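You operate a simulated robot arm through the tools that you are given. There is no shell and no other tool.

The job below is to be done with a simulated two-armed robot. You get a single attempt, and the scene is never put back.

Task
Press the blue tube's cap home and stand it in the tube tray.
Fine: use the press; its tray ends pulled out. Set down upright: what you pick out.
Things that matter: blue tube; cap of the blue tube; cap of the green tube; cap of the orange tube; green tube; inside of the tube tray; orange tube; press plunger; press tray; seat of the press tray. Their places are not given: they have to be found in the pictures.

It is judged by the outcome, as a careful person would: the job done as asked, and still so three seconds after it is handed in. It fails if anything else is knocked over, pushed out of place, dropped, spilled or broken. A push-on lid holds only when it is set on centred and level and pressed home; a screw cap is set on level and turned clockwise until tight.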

• • • •

WHAT IS BEING ASKED:
Faithfully transcribe the whole of the data.

OUTPUT OF THE TASK:
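You operate a simulated robot arm through the tools that you are given. There is no shell and no other tool.

The job below is to be done with a simulated two-armed robot. You get a single attempt, and the scene is never put back.

Task
Press the blue tube's cap home and stand it in the tube tray.
Fine: use the press; its tray ends pulled out. Set down upright: what you pick out.
Things that matter: blue tube; cap of the blue tube; cap of the green tube; cap of the orange tube; green tube; inside of the tube tray; orange tube; press plunger; press tray; seat of the press tray. Their places are not given: they have to be found in the pictures.

It is judged by the outcome, as a careful person would: the job done as asked, and still so three seconds after it is handed in. It fails if anything else is knocked over, pushed out of place, dropped, spilled or broken. A push-on lid holds only when it is set on centred and level and pressed home; a screw cap is set on level and turned clockwise until tight.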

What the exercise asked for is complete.